Five legal medical cannabis markets stand to significantly benefit from reform efforts in 2021

Bethan Rose Jenkins, Cannabis News Writer/Editorial

The United States economy could seriously swell in 2021, what with numerous medical cannabis-friendly U.S. states primed to pass groundbreaking medical cannabis laws this year. 

Aside from the promising prospect of harvesting millions of dollars in cannabis sales revenue, reform efforts could also spur on fresh licensing opportunities and ancillary services.

Plus, with a Democratic-led Congress and Joe Biden’s presidential win, the changing landscape on Capitol Hill indicates that federal cannabis policy could seriously metamorphose under the 117th Congress. 

Although former vice president Biden has not openly supported the idea of legalizing cannabis in the U.S., he has vowed to embrace modest reforms, including the expungement of previous cannabis convictions and cannabis decriminalization.

U.S. cannabis reform: Five key states to watch amid Democratic Senate leadership 

During the 116th Congress, which was heavily influenced by Senate leadership, opportunities to adopt cannabis reform were frequently shot down. Thankfully, with Democrats now having reclaimed control of the chamber, the chances of cannabis legalization passing in the U.S. this year have been given a major boost.

Let’s take a look at five medical cannabis-friendly states worth watching in 2021:

  • Minnesota, New York and Virginia – Lawmakers in these three states are gearing up to legalize smokable flower. Should this happen, medical cannabis revenues are likely to double as time goes by. Moreover, allowing smokable flower suggests that adult-use cannabis reform is on the horizon. Collectively, Minnesota, New York and Virginia are anticipated to generate $330 million in medical cannabis sales revenue this year. Minnesota’s projected sales for 2021 are $50 million-$60 million; New York’s projected sales for 2021 are $250 million-$260 million; Virginia’s projected sales for 2021 are $9 million-$11 million.
  • Texas – A 0.5 percent THC cap is expected to be introduced by Texas lawmakers this year. Currently, the THC cap rests at 0.3 percent. Increasing the THC cap suggests that social use of the plant may soon become more widely accepted. In addition to this, the state’s list of qualifying conditions are likely to expand; currently, the state’s list of criteria is some of the most restrictive in the U.S. Allowing more people to obtain cannabis-based medicines would give sales a boost. However, projected sales have not yet been noted.
  • Florida – The rapidly growing medical cannabis market in Florida may soon offer new licensing opportunities for small businesses, which could essentially spur on reform on a wider scale. The state Supreme Court is likely to prompt state regulators to make this move. Florida’s projected sales for 2021 range between $1 billion-$1.3 billion.
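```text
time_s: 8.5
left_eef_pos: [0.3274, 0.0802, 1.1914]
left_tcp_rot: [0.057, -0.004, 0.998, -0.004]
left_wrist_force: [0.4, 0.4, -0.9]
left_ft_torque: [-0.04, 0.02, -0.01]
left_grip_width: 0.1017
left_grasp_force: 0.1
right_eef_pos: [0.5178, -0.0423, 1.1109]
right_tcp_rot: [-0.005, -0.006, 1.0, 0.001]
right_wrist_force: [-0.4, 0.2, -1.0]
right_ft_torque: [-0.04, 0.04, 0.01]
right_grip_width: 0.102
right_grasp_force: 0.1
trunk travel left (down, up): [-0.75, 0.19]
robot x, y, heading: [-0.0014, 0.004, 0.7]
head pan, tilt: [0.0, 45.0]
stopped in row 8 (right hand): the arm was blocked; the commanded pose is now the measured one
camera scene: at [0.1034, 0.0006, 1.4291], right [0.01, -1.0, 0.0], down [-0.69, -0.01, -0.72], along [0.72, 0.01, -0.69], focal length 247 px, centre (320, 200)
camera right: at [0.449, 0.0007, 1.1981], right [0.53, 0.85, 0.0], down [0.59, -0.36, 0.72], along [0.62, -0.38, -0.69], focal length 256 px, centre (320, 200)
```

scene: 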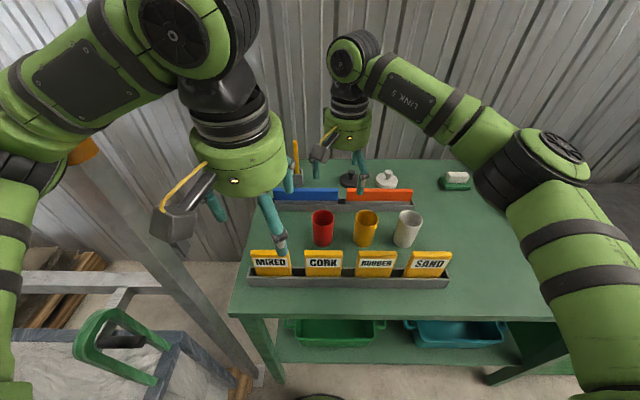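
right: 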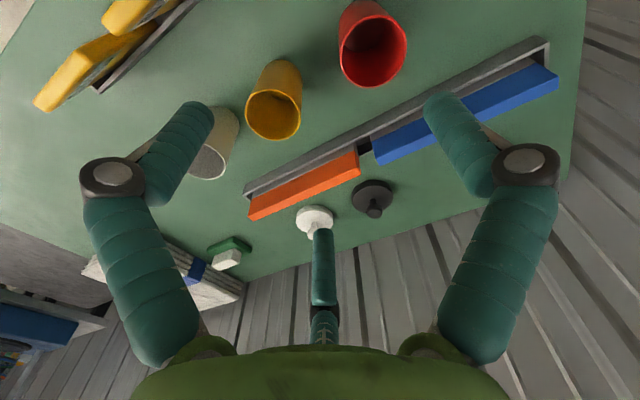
Coronavirus has demonstrated the necessity of U.S. cannabis reform 

The interim policy director of Americans for Safe Access, Dustin McDonald, recently spoke to reporters about the necessity of the cannabis industry amid COVID-19.

A major bulk of the Washington DC-based medical cannabis advocacy group’s work focuses on encouraging the almost 30 states that regarded cannabis businesses “essential” during the coronavirus outbreak to implement such changes on a permanent basis.

Examples of the services that McDonald hopes will continue post-pandemic include home delivery, online ordering, curbside pickup and telehealth — an electronic system that simplifies the process of registering and renewing medical cannabis cards for registered patients.

Americans for Safe Access isn’t the only group that holds this view. In fact, numerous civil rights and drug policy reform groups, such as ACLU, Drug Policy Alliance, Human Rights Watch and NORML, have been hard at work trying to get the attention of Congress regarding an all-encompassing cannabis legalization bill.

The group – collectively named the Marijuana Justice Coalition (MJC) – are circulating a letter that will hopefully get under the noses of Congressional members. Restorative justice was a significant component of the letter.

“In the face of COVID-19, the MORE Act is needed now more than ever before. Looking towards long-term economic recovery, we must remove barriers to employment for those who have lost jobs, create new businesses and employment opportunities to help replace those that have disappeared and that will not be coming back, and to raise billions of dollars in new tax revenue to off-set the devastating economic losses to state and local governments,” members of the coalition wrote.

In addition to the five aforementioned states, reform efforts are also being pushed in the right direction across every established medical cannabis market in the U.S.

Although legislation will be required for cannabis reform to transpire in most states, many are likely to welcome legal weed via regulatory or administrative changes.